Nelyubov é um drama disfarçado de thriller policial. Boris (Alexei Rozin) e Zhenya (Maryana Spivak) estão no meio de um processo de divórcio, embora ainda vivam no mesmo apartamento, que tentam vender. Nenhum dos dois liga para o filho de 12 anos, Alyosha (Matvey Novikov) – uma das cenas mais impactantes é quando uma porta se fecha, em meio a uma briga particularmente virulenta dos pais, para revelar o rosto contorcido e banhado em lágrimas do tímido garoto. Um dia, Alyosha desaparece, quando Zhenya está ocupada com seu amante, Anton (Andris Keishs), rico e mais velho, e Boris com sua amante grávida, Masha (Marina Vasilyeva). Fosse um filme de Hollywood, Boris e Zhenya se uniriam na busca pelo menino. Mas Nelyubov, é bom lembrar, é russo. Aos poucos, os motivos dos ressentimentos entre os dois vão ficando mais claros.
O drama familiar, porém, é no fundo outro disfarce para o retrato de um país. Zvyagintsev, afinal, é o diretor de Leviatã, que mostrava a corrupção dominante na Rússia por meio de uma história pequena, numa vila à beira do mar. Aqui, a disfunção da sociedade vai tomando o lugar da familiar quando um policial explica muito pragmaticamente que a melhor solução é recorrer a um grupo de voluntários que faz buscas de crianças arteiras – ele tem certeza de que Alyosha vai voltar e não quer “gastar” recursos com isso.

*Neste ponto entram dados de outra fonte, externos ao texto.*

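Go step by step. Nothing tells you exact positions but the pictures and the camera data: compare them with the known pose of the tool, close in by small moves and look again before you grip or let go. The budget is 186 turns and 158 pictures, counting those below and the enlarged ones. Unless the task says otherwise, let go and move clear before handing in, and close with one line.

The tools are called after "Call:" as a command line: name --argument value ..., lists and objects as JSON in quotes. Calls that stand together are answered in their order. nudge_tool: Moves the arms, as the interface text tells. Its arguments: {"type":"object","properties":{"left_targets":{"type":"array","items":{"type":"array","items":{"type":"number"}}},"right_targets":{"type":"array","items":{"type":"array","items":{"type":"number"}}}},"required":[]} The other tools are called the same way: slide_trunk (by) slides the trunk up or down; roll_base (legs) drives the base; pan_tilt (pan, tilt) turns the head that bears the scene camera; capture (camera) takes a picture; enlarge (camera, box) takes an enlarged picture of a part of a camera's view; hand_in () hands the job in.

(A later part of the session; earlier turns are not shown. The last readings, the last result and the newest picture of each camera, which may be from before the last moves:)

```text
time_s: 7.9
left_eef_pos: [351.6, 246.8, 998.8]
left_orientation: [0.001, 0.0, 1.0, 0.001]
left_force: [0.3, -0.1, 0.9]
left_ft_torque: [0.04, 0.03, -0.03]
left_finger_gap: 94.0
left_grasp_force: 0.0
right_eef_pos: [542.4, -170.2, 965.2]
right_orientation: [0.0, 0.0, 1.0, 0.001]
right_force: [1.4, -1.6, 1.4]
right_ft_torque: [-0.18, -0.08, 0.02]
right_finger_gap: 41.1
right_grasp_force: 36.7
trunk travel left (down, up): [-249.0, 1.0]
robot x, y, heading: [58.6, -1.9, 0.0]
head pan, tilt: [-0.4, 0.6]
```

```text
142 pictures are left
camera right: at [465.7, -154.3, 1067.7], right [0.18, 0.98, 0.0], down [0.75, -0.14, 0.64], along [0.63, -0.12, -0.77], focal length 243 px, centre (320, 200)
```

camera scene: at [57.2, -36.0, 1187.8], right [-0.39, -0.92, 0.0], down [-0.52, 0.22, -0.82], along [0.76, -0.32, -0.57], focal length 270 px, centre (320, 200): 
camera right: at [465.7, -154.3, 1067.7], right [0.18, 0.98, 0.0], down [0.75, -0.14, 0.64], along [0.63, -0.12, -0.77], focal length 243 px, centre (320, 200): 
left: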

Numa das sequências mais impressionantes, a procura vai a um prédio abandonado, aparentemente um hotel, agora caindo aos pedaços, um retrato de um país que esqueceu seu passado. Em outra, num restaurante onde Zhenya janta com o namorado rico, a cultura da imagem representada pelas selfies e a degradação moral ficam evidentes. Nelyubov fala da Rússia – numa cena, Zhenya chega a usar um agasalho com o nome do país estampado –, mas, em dados momentos, poderia mesmo estar falando do mundo de forma geral.